Dal Pitha with Chicken Curry: A Culinary Delight of Jharkhand

Cooking a traditional recipe always warms my heart, spreading happiness with each bite. Recently, after moving to Ranchi, I was introduced to a delightful treat: steamed dumplings shaped like Gujiyas. Was it a momo? A Gujiya? No, it was something entirely different and yet wonderfully familiar—a Dal Pitha.

Pithas are a variety of food similar to pancakes, dumplings or fritters, originating from the Indian subcontinent, common in Bangladesh and India. Pitha can be sweet or savoury, and usually made from a dough or batter, which is then steamed, fried or griddled. Pithas are typically made of rice flour, although there are some types of pitha made of wheat flour. While some pitha can be made at any time of the year in Bengal and neighbouring states in India, there are special pitha strongly associated with harvest festivals such as Nabanna (literally “new rice”) and the Poush parbon or Makar Sankranti, celebrated on January 14 every year.

Dal Pitha is a beloved traditional rice flour dumpling from Jharkhandi and Bihari cuisine, filled with a spicy masala lentil mixture. These little pockets of joy are vegan, gluten-free, and steamed, making them a nutritious and delicious snack for any time of the day. I decided to serve these delightful pithas with a rich, flavorful chicken curry for dinner tonight.

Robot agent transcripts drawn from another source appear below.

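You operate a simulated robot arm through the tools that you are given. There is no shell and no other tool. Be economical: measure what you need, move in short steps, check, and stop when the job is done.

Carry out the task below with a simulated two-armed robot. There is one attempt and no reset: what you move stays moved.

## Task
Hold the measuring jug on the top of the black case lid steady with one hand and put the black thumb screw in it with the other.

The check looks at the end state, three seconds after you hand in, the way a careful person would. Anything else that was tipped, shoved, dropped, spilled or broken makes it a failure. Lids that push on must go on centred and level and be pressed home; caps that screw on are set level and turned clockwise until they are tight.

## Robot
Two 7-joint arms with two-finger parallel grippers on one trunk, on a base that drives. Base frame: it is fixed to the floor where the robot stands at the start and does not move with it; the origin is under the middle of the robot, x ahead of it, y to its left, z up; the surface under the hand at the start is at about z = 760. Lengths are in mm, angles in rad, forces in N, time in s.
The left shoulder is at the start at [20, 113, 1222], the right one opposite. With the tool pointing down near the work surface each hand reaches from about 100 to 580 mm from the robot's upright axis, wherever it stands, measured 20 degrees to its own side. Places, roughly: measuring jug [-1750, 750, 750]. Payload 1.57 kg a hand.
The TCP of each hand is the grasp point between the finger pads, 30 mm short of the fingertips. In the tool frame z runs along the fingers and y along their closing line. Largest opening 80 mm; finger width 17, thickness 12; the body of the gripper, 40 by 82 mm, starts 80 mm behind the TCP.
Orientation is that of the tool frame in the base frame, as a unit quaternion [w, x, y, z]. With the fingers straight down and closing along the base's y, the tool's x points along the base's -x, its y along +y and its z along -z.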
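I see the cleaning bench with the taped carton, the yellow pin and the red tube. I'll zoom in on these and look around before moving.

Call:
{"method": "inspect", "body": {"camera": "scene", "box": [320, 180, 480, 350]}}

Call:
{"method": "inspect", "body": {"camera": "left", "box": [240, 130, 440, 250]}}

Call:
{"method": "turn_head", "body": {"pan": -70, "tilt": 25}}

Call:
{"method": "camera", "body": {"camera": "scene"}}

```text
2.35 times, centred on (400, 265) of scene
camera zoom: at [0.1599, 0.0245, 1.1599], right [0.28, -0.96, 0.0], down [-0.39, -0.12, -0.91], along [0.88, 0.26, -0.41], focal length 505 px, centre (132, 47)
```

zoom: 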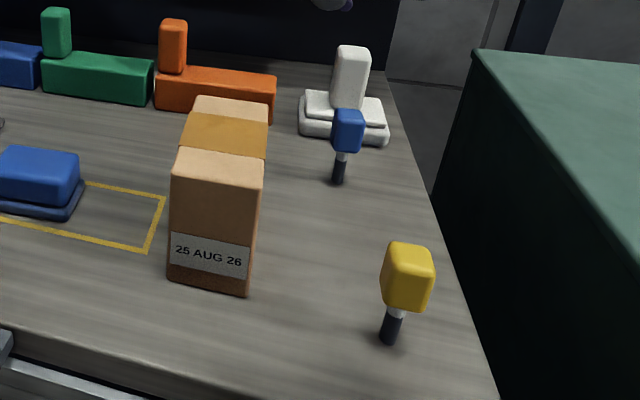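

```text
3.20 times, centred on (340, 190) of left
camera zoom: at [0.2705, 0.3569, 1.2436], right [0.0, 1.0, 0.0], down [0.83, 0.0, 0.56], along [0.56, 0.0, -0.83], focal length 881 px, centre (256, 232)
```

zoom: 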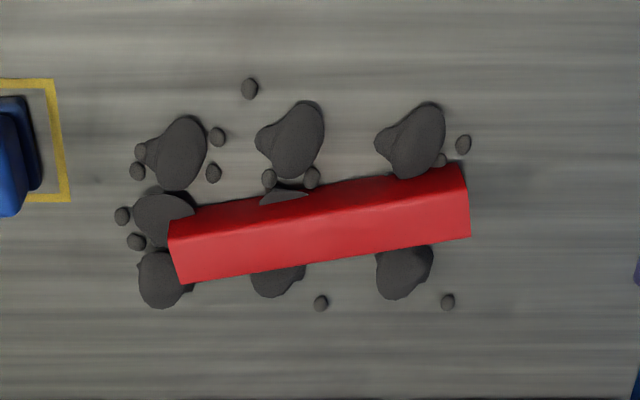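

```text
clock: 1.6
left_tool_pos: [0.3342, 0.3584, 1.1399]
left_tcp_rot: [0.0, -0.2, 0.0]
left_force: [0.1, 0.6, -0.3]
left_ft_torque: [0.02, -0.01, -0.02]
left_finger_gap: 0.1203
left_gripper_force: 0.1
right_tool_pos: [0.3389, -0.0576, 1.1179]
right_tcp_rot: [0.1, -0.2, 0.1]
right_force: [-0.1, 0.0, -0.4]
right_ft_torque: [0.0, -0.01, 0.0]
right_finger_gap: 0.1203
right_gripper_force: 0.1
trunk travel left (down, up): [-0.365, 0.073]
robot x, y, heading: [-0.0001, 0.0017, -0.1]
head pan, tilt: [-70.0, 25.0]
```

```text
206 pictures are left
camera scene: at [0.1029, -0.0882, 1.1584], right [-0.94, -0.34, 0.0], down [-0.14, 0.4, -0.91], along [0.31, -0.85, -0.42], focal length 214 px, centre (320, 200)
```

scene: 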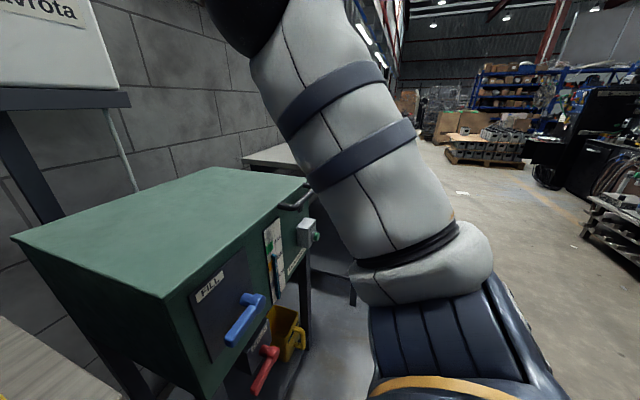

Ingredients and Preparation

Ingredients:
  • For the Dough:
  • 2 cups rice flour
  • 2 cups water
  • A pinch of salt
  • For the Filling:
  • 1 cup chana dal (split Bengal gram)
  • 2 green chillies, finely chopped
  • 1-inch ginger, grated
  • 1 tsp cumin seeds
  • 1 tsp turmeric powder
  • Salt to taste
  • A handful of fresh coriander leaves, finely chopped
  • For the Chicken Curry:
  • 500g chicken, cut into pieces
  • 2 onions, finely chopped
  • 2 tomatoes, pureed
  • 2 tbsp ginger-garlic paste
  • 2 green chillies, slit
  • 1 tsp turmeric powder
  • 1 tsp cumin powder
  • 1 tsp coriander powder
  • 1 tsp garam masala
  • Salt to taste
  • Fresh coriander leaves for garnish
Method:
  1. Prepare the Dough:
  • Boil water with a pinch of salt.
  • Gradually add rice flour, stirring continuously to avoid lumps.
  • Cook until the dough comes together and then let it cool.
  1. Prepare the Filling:
  • Soak chana dal for 2-3 hours, then drain.
  • Grind the dal coarsely.
  • In a pan, heat oil and add cumin seeds, green chillies, and grated ginger.
  • Add the coarsely ground dal, turmeric, and salt. Cook until the mixture dries up.
  • Mix in fresh coriander leaves and let it cool.
  1. Shape and Steam the Pithas:
  • Divide the dough into small balls.
  • Flatten each ball into a small disc, place the filling in the centre, and fold it into a semi-circle, sealing the edges.
  • Steam the pithas for about 15-20 minutes until cooked.
  1. Prepare the Chicken Curry:
  • In a large pan, heat oil and add onions, cooking until golden brown.
  • Add ginger-garlic paste and slit green chillies, cooking for a few minutes.
  • Add tomato puree and cook until the oil separates.
  • Add turmeric, cumin, coriander powders, and salt. Stir well.
  • Add chicken pieces, cooking until they are well coated with the spices.
  • Add water, cover, and let it simmer until the chicken is fully cooked.
  • Sprinkle garam masala and garnish with fresh coriander leaves.

Serving and Enjoying

The beauty of Dal Pitha lies in its simplicity and the skill required to make it just right. Serve these steamed delights with a side of chicken curry, and watch as your guests marvel at the flavours and textures. Whether accompanied by Hari Dhaniya ki Chutney, Tomato Chutney, or Mint Chutney, Dal Pitha is sure to be a hit.

As I prepared this meal, I was reminded of the joy that comes from exploring new cuisines and sharing them with loved ones. Cooking Dal Pitha with chicken curry was not just a culinary exercise; it was a journey into the heart of Jharkhandi and Bihari culture, rich in tradition and flavour.